**TO BE DONE**
**a)** Transcribe the provided passage beginning at "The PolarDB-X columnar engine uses". Stop after "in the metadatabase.".
**b)** Look in the material below for the line with "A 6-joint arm" and the line with "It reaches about", then set down exactly those two lines and all lines between, nothing more.

**PROVIDED PASSAGE**
◆ ◆ ◆ ◆
As the only mutable, unordered, and possibly duplicative container within the data structure, the data in the log layer requires auxiliary data structures to speed up read performance. We use the hash table in the PolarDB-X PkIndex to achieve this function. Unlike the traditional LSM tree, which first writes to MemTable and then generates logs, we first create delta logs, and after the atomic submission, we then re-release them into the hash table. The hash table exists only as a log cache. Based on this feature, the compaction process also promotes data iteration in the log cache. The log cache is divided into multiple hash tables. After log switching and log pushing into SST, the hash table is rolled out to release memory.
The SST cache is relatively simple, as SST is an immutable data structure with internal order and a sparse index. The cache only stores binary SST data. Whether it is a point query or traversal, you only need to maintain a cursor, use sparse indexes for binary search positioning, and then spit out data while decoding.
In addition, since the PolarDB-X columnar engine is developed using Java, there is a thorny problem in developing storage engines using Java, which is memory management. For hash tables with non-basic data structures, cache data can easily fall into the old generation in scenarios with many small objects, long lifecycles, and large piles of memory. Billions of small objects consume a significant amount of CPU, increasing scanning time in the FGC process, causing serious performance problems and prolonged Stop-the-World pauses. To solve this problem, we have developed a memory management system based on Arena, hash tables, and sorting algorithms, which will be described in subsequent articles.
The PolarDB-X columnar engine uses the mode of one master mode and one hot standby node, with master election based on lease contention. The PkIndex is used as a stateful data structure and occupies nearly half of the node memory as a buffer pool. When the master node is switched for high availability, the hot standby node can quickly take over from it and provide column store building services. Therefore, the hot standby node needs to be able to promptly follow up on the replay log of the master node. After completing the commit, the master node proactively broadcasts a sync command, and the hot standby node completes rapid replay based on the log checkpoint in the metadatabase.
The catchup algorithm classifies the following three scenarios based on the current state and target checkpoint to complete the replay at the minimum cost:
• Catchup active: If the hot standby's replay checkpoint is located on the active log of the latest snapshot, it only needs to replay the lagging part of the active log.
◆ ◆ ◆ ◆
**EXTRACTED ENTRIES**

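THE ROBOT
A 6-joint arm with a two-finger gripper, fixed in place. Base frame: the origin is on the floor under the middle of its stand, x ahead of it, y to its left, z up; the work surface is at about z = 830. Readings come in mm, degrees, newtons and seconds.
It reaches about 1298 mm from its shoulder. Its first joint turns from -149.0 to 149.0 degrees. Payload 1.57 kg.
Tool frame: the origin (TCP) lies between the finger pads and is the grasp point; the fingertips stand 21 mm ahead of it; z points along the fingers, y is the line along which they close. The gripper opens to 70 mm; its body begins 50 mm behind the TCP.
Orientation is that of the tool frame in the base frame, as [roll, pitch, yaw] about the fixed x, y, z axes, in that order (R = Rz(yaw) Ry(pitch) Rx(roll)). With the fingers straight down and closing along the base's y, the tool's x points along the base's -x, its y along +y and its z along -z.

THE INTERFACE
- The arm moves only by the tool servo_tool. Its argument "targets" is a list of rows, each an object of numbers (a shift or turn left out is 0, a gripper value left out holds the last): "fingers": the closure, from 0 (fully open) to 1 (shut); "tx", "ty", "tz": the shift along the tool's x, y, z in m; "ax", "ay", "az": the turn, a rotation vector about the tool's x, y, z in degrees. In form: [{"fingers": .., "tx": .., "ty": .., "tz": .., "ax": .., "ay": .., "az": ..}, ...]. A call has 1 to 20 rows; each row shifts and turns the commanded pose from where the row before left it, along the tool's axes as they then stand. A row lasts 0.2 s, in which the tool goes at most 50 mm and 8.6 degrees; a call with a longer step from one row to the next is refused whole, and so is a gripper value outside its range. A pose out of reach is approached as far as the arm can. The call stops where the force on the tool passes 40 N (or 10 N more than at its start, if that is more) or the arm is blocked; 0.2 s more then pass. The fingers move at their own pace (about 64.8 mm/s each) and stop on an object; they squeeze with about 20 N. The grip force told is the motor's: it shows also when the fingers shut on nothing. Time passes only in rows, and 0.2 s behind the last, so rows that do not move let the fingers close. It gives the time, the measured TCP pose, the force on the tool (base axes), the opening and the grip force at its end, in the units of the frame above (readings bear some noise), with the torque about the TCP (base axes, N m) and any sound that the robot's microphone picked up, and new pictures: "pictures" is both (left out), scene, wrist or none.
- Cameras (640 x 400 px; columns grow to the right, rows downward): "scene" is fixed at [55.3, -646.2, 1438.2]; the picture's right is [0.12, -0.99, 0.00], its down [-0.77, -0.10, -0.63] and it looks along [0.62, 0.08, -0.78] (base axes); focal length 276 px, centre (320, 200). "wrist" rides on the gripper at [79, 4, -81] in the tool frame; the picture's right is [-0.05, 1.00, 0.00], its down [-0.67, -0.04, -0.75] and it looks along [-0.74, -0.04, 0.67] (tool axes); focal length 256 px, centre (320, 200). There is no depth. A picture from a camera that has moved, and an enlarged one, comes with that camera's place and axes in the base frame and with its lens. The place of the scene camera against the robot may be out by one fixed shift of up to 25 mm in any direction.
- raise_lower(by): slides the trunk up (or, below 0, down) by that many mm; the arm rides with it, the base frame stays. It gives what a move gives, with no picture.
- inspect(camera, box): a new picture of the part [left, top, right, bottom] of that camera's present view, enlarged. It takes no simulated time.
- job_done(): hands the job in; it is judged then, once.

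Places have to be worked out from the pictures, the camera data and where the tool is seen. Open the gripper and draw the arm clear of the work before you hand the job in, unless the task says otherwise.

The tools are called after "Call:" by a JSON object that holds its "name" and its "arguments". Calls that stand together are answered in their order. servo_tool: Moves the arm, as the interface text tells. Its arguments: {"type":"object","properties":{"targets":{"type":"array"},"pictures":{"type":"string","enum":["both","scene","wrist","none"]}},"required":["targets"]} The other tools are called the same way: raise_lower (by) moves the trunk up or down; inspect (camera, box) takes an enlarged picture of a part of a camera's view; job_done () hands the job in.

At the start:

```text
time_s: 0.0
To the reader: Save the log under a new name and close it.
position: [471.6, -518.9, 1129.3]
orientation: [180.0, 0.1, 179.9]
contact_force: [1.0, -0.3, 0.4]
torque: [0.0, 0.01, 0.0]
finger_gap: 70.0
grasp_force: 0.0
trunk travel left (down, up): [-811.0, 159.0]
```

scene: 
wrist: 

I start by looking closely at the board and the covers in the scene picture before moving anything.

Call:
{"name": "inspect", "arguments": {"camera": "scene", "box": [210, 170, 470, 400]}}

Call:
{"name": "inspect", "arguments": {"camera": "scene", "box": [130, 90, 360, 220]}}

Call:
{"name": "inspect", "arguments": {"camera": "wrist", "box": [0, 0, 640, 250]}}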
◆ ◆ ◆ ◆
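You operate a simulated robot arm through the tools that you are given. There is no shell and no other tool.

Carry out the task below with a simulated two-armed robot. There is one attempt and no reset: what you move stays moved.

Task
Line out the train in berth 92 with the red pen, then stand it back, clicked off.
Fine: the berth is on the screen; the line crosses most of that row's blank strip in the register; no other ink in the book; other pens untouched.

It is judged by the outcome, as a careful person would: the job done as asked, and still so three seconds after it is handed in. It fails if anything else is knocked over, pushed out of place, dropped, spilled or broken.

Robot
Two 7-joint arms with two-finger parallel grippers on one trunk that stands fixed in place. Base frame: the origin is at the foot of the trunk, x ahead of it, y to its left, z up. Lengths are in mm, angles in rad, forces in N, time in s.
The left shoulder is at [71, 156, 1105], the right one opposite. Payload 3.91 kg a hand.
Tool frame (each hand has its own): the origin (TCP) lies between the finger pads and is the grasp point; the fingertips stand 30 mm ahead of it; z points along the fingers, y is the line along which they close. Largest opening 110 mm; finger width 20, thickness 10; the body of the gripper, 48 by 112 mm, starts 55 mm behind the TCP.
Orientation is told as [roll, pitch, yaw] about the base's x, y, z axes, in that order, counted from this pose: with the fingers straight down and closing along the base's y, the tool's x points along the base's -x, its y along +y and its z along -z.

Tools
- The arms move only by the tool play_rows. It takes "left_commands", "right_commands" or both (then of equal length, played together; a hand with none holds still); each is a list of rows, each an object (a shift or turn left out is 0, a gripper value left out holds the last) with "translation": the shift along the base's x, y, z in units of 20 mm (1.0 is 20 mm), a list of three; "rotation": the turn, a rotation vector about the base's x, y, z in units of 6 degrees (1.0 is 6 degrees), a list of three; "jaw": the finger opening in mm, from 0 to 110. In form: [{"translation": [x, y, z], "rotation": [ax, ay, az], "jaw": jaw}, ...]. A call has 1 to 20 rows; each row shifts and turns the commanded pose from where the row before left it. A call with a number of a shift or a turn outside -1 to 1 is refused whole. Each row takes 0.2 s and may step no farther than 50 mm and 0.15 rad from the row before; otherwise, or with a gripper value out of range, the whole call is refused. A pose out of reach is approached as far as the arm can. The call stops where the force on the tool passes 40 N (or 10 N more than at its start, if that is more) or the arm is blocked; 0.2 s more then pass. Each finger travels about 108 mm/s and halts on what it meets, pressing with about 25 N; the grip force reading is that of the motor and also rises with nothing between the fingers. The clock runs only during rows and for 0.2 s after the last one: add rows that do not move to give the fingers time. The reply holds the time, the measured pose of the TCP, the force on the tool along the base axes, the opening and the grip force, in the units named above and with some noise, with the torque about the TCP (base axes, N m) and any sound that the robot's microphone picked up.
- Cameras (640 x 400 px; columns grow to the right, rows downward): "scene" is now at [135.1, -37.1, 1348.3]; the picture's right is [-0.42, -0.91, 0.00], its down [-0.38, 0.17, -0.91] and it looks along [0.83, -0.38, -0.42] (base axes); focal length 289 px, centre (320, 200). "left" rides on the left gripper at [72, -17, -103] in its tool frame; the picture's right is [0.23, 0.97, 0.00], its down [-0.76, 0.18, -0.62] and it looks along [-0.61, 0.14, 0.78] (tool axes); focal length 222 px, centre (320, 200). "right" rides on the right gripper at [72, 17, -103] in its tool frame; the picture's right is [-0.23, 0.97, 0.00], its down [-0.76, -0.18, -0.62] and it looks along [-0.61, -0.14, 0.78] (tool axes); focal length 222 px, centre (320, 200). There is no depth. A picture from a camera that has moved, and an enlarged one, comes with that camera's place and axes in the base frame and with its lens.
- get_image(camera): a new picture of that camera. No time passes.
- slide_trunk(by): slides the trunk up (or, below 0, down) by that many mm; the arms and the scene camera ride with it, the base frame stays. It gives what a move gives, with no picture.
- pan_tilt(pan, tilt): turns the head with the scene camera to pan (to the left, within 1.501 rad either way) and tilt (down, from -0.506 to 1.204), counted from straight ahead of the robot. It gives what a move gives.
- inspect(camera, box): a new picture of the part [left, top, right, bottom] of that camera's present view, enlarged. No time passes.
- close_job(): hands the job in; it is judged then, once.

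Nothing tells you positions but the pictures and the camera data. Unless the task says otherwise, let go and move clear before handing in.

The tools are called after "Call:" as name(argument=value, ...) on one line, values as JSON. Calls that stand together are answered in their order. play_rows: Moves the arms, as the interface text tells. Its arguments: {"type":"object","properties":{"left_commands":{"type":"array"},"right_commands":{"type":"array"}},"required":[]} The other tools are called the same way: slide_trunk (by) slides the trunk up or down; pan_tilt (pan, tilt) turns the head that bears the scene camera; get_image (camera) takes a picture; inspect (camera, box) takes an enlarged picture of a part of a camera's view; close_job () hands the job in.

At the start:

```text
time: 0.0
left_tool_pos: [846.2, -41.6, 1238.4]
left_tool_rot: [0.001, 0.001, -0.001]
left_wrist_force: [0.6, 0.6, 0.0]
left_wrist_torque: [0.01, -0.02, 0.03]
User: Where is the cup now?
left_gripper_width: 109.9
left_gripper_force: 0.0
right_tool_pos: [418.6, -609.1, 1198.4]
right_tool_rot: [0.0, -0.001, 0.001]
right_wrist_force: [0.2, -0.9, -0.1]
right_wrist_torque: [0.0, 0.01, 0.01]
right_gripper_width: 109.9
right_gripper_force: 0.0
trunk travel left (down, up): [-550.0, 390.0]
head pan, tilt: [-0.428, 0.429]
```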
◆ ◆ ◆ ◆
**TASK RESULTS**
**a)**
The PolarDB-X columnar engine uses the mode of one master mode and one hot standby node, with master election based on lease contention. The PkIndex is used as a stateful data structure and occupies nearly half of the node memory as a buffer pool. When the master node is switched for high availability, the hot standby node can quickly take over from it and provide column store building services. Therefore, the hot standby node needs to be able to promptly follow up on the replay log of the master node. After completing the commit, the master node proactively broadcasts a sync command, and the hot standby node completes rapid replay based on the log checkpoint in the metadatabase.

**b)**
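A 6-joint arm with a two-finger gripper, fixed in place. Base frame: the origin is on the floor under the middle of its stand, x ahead of it, y to its left, z up; the work surface is at about z = 830. Readings come in mm, degrees, newtons and seconds.
It reaches about 1298 mm from its shoulder. Its first joint turns from -149.0 to 149.0 degrees. Payload 1.57 kg.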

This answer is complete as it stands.